Risk of illness and death by pre-existing condition:
The report reveals that of those with pre-existing conditions at the time of infection 45.4% percent were hospitalized and 19.5% died, as compared to 7.6% of those who were healthy who were hospitalized and 1.6% who died. To my knowledge this is an unprecedented difference for an infectious disease. Heart disease, diabetes, and lung disease are the primary illnesses that predispose a patient to death following infection.
The most common underlying conditions reported in people with Covid-19 were:
Heart Disease 32%
Lung Disease 18%
Other preexisting conditions included liver disease, kidney disease, neurodevelopmental or intellectual disability, and immunocompromised conditions.
This reflects similar global findings published in the Lancet, which suggests that those with chronic kidney disease, diabetes, cardiovascular disease, and chronic respiratory disease are most at risk. Globally, about one in five individuals worldwide could be at increased risk of severe Covid-19, should they become infected, due to these underlying health conditions.
Risk of illness and death by ethnicity:
The report also reveals a profound difference in the impact of Covid-19 by ethnicity.
Once infected, ethnic minorities have on average about twice the chance of becoming seriously ill and dying as compared to non-Hispanic whites.
Hispanics, who make up 18% of the population, account for 33% of those who become seriously ill or die from Covid-19.
Blacks, who make up 13% of the population, account for 22% of the seriously ill or dead.
And Native Americans and Alaskan Natives make up 1.7% of the population yet account for 2.6% of the seriously ill or dead.
As dramatic as these differences are, they explain only part of the total picture. The incidence of infection also differs according to ethnicity. In some communities, the infection of black and Hispanic populations is four to five times greater than those of non-Hispanic whites. The incidence of infection is also very high in Native American peoples.
The report also addresses the question of asymptomatic transmission—the fraction of infections that can be attributed to people who did not know they were infected at the time. The CDC estimates that asymptotic transmission may account for 41% of all infections.
My first conclusion: People with these underlying health conditions and their families should be especially careful to avoid exposure. Schools and workplaces should provide exceptional protection for those who identify themselves as especially at risk.
My second conclusion: The differences in illness and death can be directly attributed to social determinants of health. The difference in the underlying health of people of differing ethnicities in the United States corresponds closely to differences in the outcomes of Covid-19 infection.
Health outcomes in the United States fall well below those of all other high income and OECD nations. The disparities in health revealed by Covid-19 are well known to all of us in the health industry and are a cause of great suffering. They are also one of the reasons the cost of healthcare in the United States is almost twice that of other nations. Health disparities are also one of the reasons we lead the world in Covid deaths.

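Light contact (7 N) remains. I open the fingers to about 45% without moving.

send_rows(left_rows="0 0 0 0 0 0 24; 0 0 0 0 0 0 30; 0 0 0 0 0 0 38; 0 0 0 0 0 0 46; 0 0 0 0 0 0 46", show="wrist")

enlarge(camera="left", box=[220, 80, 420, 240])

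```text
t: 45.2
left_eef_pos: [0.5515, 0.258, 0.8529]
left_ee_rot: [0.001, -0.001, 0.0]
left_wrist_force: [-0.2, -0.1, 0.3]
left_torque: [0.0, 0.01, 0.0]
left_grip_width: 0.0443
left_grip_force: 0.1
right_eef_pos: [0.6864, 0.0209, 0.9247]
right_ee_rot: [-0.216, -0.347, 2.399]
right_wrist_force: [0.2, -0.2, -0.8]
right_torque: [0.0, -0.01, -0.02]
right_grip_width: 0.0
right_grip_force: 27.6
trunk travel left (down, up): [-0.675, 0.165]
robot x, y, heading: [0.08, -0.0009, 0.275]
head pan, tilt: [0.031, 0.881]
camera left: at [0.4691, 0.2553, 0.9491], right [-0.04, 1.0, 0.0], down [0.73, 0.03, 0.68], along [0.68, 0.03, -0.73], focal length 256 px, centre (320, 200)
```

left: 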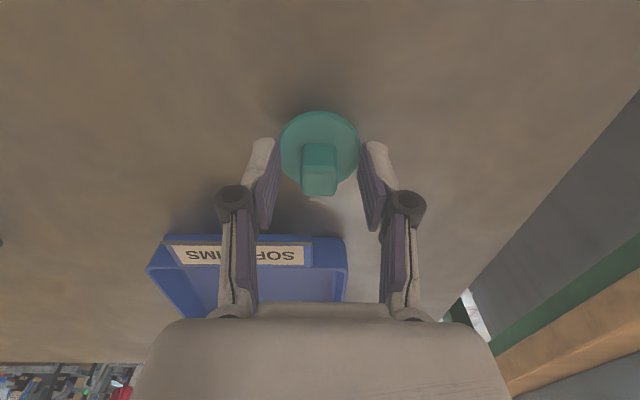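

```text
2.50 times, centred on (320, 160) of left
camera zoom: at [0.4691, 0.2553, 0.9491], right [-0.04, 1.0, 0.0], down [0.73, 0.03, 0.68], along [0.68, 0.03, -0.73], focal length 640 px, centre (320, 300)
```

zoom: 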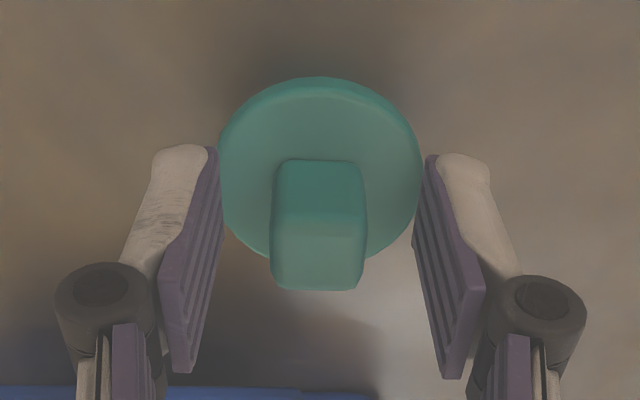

My third conclusion: The high proportion of infection attributable to asymptomatic carriers reinforces he need for continued personal precautions. On average, slightly more than 20,000 people in the United States are discovered to be newly infected by SARS-CoV-2 each day, a number that has been near constant since April 1. If people are infectious on average for ten days that translates to a prevalence of 200,000 infectious people on any given day.
The safest assumption, and the one I make, is that everyone I meet may be infected. Until the infection is dramatically reduced, I urge all to wear masks in public, follow social distancing guidelines, and to adhere to all other recommended precautions.